How many lines in this material include the string "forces"? Answer with the number and nothing further.

-- Start of Information provided --

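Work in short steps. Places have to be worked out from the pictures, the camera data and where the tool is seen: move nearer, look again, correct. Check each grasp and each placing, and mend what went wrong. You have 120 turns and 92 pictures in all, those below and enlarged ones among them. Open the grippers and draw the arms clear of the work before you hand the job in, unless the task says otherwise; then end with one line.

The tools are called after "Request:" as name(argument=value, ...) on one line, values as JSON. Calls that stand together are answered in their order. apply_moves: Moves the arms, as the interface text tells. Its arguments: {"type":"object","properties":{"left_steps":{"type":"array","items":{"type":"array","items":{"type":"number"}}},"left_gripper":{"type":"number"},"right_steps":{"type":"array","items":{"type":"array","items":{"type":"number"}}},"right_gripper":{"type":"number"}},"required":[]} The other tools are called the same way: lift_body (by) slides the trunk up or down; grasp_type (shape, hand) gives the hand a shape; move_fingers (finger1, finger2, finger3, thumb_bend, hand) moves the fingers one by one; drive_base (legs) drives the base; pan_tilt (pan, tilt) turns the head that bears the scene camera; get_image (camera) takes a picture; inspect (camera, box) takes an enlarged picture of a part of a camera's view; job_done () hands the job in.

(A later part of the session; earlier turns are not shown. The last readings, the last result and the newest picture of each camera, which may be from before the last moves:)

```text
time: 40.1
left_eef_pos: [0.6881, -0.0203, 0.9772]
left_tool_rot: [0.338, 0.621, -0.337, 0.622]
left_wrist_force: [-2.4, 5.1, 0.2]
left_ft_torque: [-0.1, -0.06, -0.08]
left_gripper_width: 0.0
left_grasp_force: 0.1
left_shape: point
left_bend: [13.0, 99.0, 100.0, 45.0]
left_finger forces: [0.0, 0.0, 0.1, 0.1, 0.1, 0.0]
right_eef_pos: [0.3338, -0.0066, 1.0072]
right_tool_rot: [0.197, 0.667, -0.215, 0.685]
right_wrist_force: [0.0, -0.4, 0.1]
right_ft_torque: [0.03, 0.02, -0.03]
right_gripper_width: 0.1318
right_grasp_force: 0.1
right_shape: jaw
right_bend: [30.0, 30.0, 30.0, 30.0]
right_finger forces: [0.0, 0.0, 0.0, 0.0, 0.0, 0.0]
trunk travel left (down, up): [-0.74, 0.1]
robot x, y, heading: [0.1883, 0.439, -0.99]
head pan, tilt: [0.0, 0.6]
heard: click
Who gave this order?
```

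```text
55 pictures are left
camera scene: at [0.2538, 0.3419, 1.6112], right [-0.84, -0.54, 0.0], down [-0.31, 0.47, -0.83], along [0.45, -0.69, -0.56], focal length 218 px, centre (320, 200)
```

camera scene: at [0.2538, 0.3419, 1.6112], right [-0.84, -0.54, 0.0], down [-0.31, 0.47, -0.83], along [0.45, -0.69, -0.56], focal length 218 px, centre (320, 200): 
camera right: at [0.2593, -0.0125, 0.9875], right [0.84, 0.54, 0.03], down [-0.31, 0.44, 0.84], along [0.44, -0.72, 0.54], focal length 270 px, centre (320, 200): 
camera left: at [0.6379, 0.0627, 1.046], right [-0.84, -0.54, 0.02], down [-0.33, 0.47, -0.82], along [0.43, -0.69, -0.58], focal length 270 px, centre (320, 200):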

-- End of Information provided --

### Result for this task
2